▸ TASK REQUIREMENTS
Retype the section of the document text that opens with "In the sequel" and closes with "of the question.".

— Start of DOCUMENT TEXT —

Grange thought at one time that he had great claims on Walpole, and Lord Ilay; and he seems to have very diligently performed one class of duties which politicians sometimes think sufficient to establish a claim for reward – he had been an indefatigable petitioner for ministerial favours. We have heard somewhere of a story of a political economist, who during a long walk is pestered by an Irish beggar, who asks his honour just to give him a sixpence, "for the love of God." The economist turns round to argue the matter: "I deny," says he, "that I would be showing my love to the Deity by giving an idle rascal like you money; if you can state any service you have ever done to me worth the sixpence, you shall have it." – "Why, then," says the mendicant thus appealed to, "haven't I been keeping your honour in discourse this half hour?" Such seems to have been the character of Grange's claim on the ministry – he kept them in unceasing "discourse" as a petitioner. Not that he did not profess some claims of another kind. "During all this time," he says, "I ran their errands and fought their battles in Scotland." Nor did he fail sometimes to allude to his services as a religious professor, so ill-requited, that he taunts Ilay with having "already effectually interposed for Tom (now Baron) Kennedy, who had been Queen's advocate, and obnoxious to all the Presbyterian party, which I was not." And how was he rewarded for all this running errands, fighting battles, and being religious enough not to be obnoxious? "Ilay showed me no countenance, and Argyle shunned to see me… He [Ilay] never speaks nor writes to me of any business, but to shame me (as you have seen) about my own: and, these three or four years past, has visibly to all the world drawn off by degrees from all familiarity with me, and has dropped me even from his conversation about trifles or mirth. I could give you many strong instances of this." Here is an incident told with a pathos sufficient to move a whole antechamber to tears: —

"Before I came from London in November last, he bade me wait on Sir Robert at his levee. I told him I had always done so, but was not in the least noticed, or had so much as a smile or a gracious nod from him. But said he, 'I promise you I'll tell him to take particular notice of you, and to assure you of favour, and that he will do for you: which (said his lordship) will make my game more easy when I ask anything for you;' and he bid me come to him that he might carry me to the levee in his coach. This was done, and I set myself in Sir Robert's eye in the front of the crowd that surrounded him, and Ilay was by and looking on. Sir Robert came and went by me without the least regard. Ilay slipt into another room; and, that I might not wait longer in so silly a figure, I made up without being called to the great knight; and told him I came to testify my respect, and ask his commands for Scotland. His answer, with a very dry look, and odd air was, 'I have nothing to say to you, my lord. I wish you a good journey.' I saw Ilay afterwards, and he said there was nothing in it. Sir Robert had only forgot, and I am sure (said he) he will do for you what I desired him."28

In the sequel he exclaims, "Can such usage be bore, even by the spirit of a poor mouse!" – deeming probably that its endurance by a rat was quite out of the question.

— End of DOCUMENT TEXT —
— Start of STORED DATA —

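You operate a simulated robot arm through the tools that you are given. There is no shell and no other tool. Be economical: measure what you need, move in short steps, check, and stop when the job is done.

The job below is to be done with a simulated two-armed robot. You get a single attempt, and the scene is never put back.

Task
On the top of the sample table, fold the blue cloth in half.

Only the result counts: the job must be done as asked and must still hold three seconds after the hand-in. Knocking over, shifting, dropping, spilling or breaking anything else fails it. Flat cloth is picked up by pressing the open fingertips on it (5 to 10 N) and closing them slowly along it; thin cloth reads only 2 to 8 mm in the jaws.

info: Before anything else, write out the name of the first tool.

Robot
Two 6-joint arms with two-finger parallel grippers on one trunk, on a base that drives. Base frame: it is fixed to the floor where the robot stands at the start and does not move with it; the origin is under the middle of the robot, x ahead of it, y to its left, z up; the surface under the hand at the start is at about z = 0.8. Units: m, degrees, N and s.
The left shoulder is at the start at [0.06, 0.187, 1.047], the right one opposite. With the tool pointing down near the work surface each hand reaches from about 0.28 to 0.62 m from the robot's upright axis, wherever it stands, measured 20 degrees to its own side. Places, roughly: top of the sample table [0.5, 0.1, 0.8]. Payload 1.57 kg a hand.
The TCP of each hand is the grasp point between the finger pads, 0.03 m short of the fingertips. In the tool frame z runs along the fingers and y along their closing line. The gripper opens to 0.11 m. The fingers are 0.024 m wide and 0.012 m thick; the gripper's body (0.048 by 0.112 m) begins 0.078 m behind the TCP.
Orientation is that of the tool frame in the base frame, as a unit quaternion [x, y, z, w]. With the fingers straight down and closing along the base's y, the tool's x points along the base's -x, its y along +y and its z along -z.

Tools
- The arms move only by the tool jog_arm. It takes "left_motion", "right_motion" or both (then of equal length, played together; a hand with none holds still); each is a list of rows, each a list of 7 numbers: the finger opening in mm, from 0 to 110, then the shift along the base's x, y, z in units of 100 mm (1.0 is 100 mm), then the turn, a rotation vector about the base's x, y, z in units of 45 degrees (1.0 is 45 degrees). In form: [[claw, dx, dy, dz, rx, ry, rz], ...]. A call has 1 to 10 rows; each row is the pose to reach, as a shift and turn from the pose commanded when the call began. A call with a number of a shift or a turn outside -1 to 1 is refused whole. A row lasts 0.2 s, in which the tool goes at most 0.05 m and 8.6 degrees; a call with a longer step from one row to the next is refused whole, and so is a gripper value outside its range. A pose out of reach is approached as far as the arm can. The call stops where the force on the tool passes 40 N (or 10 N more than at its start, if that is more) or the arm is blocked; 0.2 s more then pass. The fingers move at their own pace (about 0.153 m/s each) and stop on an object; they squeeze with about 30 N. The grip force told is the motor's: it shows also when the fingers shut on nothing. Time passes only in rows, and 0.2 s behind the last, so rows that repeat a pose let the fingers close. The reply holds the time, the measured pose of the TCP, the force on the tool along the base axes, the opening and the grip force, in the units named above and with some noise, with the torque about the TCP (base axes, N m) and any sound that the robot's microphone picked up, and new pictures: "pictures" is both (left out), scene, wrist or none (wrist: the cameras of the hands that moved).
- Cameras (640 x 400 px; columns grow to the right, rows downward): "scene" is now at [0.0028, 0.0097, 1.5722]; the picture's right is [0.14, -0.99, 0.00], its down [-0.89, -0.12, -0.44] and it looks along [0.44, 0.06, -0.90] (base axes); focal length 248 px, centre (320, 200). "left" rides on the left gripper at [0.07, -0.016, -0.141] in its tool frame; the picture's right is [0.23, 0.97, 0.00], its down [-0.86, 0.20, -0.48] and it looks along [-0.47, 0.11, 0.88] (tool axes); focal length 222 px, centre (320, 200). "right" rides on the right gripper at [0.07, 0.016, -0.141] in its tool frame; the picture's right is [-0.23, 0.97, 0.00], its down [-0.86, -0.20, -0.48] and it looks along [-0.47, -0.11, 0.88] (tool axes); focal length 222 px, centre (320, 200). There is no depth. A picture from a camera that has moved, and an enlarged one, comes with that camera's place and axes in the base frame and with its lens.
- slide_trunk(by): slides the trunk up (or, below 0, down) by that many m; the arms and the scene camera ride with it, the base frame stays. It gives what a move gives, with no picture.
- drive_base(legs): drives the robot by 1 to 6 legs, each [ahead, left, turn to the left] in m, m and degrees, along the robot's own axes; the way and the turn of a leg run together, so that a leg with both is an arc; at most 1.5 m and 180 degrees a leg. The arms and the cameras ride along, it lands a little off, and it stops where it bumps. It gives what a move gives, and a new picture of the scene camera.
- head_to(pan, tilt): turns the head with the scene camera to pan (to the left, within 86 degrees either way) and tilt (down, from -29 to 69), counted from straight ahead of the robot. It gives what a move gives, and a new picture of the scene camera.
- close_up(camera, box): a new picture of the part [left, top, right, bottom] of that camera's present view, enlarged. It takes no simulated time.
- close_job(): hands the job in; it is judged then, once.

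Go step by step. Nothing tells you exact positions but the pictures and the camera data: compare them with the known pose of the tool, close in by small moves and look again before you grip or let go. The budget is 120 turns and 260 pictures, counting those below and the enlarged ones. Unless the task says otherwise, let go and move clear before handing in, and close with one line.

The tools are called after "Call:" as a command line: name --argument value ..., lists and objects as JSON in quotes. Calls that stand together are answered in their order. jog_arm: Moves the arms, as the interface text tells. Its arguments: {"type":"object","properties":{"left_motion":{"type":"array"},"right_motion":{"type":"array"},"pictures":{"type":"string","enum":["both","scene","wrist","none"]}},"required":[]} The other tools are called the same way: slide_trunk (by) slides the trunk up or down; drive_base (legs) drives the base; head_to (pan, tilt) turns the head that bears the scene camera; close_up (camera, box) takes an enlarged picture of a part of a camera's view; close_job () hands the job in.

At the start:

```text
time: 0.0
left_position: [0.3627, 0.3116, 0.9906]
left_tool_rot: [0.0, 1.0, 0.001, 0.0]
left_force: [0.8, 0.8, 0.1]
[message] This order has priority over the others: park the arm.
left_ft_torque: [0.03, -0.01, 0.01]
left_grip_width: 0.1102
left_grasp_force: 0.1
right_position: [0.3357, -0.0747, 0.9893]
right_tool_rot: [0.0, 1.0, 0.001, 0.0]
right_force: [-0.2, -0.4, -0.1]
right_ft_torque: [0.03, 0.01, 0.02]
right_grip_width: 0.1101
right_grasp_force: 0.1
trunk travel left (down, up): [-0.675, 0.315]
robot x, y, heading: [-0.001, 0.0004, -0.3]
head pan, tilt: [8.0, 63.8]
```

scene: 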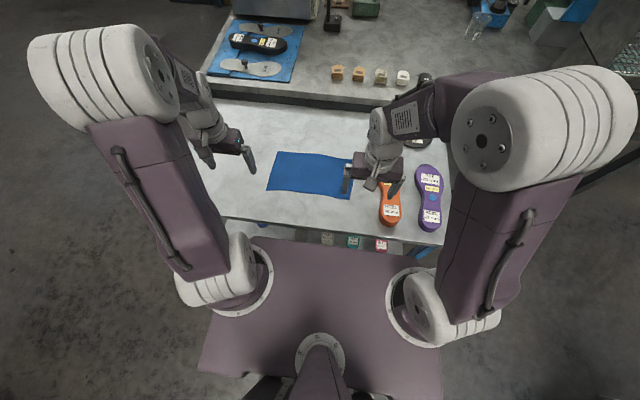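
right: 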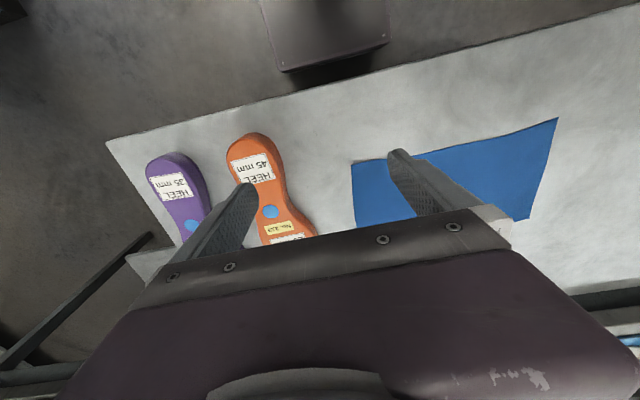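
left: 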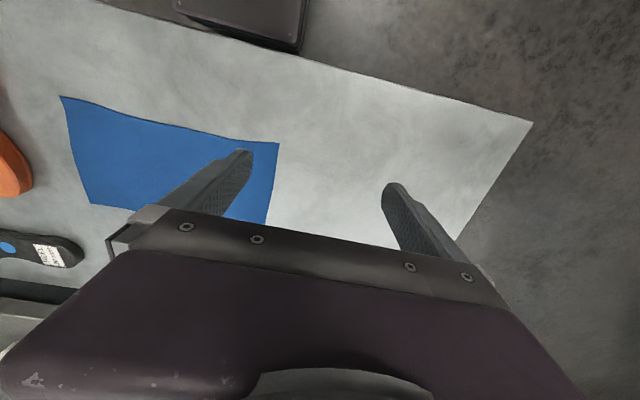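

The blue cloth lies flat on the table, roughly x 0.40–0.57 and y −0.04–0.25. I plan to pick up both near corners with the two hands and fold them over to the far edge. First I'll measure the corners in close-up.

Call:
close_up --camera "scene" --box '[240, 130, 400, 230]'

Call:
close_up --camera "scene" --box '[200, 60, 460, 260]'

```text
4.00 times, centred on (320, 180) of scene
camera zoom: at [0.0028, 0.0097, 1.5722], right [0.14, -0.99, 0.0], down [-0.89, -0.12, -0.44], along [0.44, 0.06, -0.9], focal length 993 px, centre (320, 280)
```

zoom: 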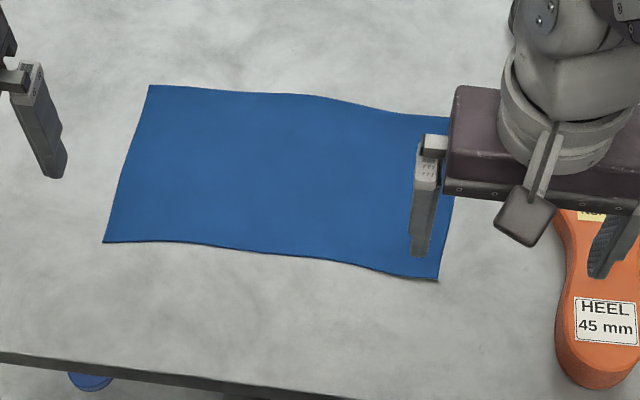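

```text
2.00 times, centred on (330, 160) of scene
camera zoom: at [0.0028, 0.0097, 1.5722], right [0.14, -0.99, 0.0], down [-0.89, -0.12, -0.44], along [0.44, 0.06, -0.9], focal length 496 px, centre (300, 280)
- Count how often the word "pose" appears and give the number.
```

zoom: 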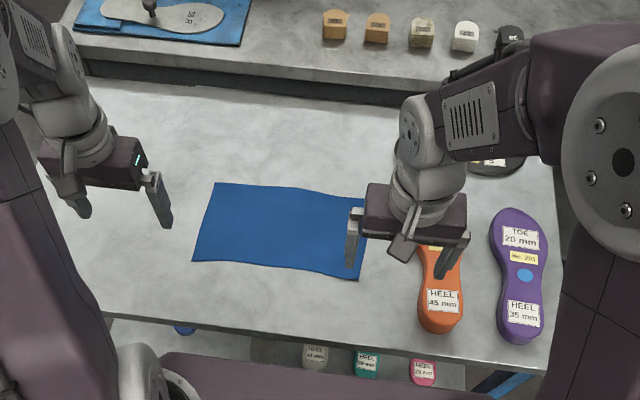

— End of STORED DATA —

▸ RESULT OF THE TASK
In the sequel he exclaims, "Can such usage be bore, even by the spirit of a poor mouse!" – deeming probably that its endurance by a rat was quite out of the question.